Monday, September 18, 2017

What We Call Exposure God Calls Freedom

The Bible makes the point that the fear of man is a snare. In other words our fear, or if you prefer our concern, over what others think about us can end up entrapping us.

In the case of trying to deal effectively with and defeat our sin addictions, or if you prefer--sin struggles or besetting sins, our fear of what others think about us will entrap us in our shame to the point that we will not pursue the only real and lasting means of freedom there is, which is confession or what we often think of as self-exposure.

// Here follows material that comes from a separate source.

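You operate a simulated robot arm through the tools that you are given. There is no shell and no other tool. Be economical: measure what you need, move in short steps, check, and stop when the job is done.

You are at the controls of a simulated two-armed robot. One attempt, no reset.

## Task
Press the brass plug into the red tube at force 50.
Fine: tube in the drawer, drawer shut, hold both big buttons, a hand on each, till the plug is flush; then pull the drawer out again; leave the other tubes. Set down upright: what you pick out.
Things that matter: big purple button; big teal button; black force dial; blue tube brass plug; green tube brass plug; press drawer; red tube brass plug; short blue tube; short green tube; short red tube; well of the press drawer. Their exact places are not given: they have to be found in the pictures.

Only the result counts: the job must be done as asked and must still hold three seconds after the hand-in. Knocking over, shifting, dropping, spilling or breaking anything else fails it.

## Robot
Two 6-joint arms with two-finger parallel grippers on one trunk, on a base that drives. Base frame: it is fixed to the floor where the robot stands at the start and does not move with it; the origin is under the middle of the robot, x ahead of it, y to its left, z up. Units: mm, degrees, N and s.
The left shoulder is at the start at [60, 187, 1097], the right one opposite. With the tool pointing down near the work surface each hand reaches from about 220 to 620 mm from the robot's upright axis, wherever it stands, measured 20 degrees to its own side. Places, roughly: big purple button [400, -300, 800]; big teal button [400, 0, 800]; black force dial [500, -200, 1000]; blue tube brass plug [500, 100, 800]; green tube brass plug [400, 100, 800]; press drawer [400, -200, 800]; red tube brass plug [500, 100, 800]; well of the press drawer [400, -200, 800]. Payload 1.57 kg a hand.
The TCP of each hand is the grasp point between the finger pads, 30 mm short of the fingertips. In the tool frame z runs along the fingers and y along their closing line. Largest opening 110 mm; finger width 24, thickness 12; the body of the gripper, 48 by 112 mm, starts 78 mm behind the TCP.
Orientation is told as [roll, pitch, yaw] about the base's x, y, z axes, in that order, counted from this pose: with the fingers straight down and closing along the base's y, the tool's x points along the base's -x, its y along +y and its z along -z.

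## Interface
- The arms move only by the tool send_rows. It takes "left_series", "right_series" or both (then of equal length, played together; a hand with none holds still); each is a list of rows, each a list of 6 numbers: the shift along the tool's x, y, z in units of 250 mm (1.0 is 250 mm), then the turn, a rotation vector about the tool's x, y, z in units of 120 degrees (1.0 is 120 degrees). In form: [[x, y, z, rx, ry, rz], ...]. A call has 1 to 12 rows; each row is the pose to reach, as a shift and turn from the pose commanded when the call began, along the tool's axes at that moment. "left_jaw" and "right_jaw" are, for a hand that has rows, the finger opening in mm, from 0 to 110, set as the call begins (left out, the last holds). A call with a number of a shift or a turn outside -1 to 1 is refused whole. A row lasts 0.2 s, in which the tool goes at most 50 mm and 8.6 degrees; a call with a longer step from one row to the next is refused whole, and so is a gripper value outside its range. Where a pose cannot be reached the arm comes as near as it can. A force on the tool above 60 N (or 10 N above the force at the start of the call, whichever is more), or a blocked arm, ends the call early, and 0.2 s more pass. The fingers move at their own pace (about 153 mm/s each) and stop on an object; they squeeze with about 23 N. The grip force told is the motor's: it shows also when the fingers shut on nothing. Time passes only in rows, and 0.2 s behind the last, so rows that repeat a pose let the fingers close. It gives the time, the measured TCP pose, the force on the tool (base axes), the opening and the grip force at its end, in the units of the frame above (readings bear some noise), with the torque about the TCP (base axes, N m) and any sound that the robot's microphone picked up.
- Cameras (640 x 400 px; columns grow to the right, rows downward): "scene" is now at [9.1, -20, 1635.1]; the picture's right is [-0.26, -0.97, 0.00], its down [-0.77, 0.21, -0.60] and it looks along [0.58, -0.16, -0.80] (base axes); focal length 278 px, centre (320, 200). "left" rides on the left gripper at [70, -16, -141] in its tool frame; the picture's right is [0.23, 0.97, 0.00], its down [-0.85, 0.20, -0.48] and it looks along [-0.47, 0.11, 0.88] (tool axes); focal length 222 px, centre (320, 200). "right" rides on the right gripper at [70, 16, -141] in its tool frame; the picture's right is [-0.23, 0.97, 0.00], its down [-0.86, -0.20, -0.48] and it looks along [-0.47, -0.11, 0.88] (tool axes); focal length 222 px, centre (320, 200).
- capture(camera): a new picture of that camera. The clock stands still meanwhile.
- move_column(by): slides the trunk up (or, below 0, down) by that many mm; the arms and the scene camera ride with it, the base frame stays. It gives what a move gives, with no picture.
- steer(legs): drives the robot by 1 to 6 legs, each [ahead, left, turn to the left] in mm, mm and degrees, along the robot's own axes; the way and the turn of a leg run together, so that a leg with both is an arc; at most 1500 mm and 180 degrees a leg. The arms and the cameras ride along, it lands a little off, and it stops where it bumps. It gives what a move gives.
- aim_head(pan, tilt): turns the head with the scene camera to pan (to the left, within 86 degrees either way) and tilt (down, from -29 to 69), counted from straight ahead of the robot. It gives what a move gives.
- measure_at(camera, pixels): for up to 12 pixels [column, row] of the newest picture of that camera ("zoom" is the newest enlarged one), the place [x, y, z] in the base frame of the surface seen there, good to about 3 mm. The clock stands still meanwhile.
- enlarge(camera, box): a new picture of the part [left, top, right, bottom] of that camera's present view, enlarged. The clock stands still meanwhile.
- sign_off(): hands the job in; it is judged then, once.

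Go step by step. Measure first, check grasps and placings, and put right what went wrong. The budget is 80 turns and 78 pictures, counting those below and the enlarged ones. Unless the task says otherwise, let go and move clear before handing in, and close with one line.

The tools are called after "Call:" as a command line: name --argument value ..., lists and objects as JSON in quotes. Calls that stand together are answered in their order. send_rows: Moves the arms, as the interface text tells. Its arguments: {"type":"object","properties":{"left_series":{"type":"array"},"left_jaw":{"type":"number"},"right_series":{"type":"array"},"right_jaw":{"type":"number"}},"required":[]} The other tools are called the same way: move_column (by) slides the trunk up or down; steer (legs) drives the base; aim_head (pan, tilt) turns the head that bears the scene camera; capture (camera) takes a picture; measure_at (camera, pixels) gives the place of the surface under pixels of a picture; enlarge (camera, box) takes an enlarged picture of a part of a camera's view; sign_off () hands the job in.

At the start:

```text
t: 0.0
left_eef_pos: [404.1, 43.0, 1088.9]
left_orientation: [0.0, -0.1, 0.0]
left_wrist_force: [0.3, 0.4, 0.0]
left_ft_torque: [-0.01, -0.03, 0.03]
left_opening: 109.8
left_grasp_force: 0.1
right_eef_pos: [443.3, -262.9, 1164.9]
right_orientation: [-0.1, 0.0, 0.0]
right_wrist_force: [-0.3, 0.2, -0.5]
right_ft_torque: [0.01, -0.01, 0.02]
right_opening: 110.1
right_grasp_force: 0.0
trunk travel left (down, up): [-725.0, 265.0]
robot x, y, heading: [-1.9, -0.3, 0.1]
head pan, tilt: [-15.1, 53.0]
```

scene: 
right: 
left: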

No one and I mean no one wants to be exposed for who they really know themselves to be and what they know themselves to have done or be doing. In fact, if I were a betting man, I would be quite confident wagering a couple month’s salary that one of the biggest fears most Christians have is the fear of exposure.  Most of us are deathly afraid of having our past as well as our present hidden thoughts, motives, attitudes, actions, words, and especially our besetting sins made public for anyone and everyone to see. And if you don’t think we’re all that concerned about what others think about us—what’s the first thing we do when we find out someone has hacked our Facebook account and posted something morally questionable or ridiculously stupid in our name? Well, obviously, we get rid of the post ASAP and then make sure we get the point across several times that “it wasn’t us” never-minding the fact that if the truth really be known--what was posted was fairly mild compared to what we know to be true about ourselves.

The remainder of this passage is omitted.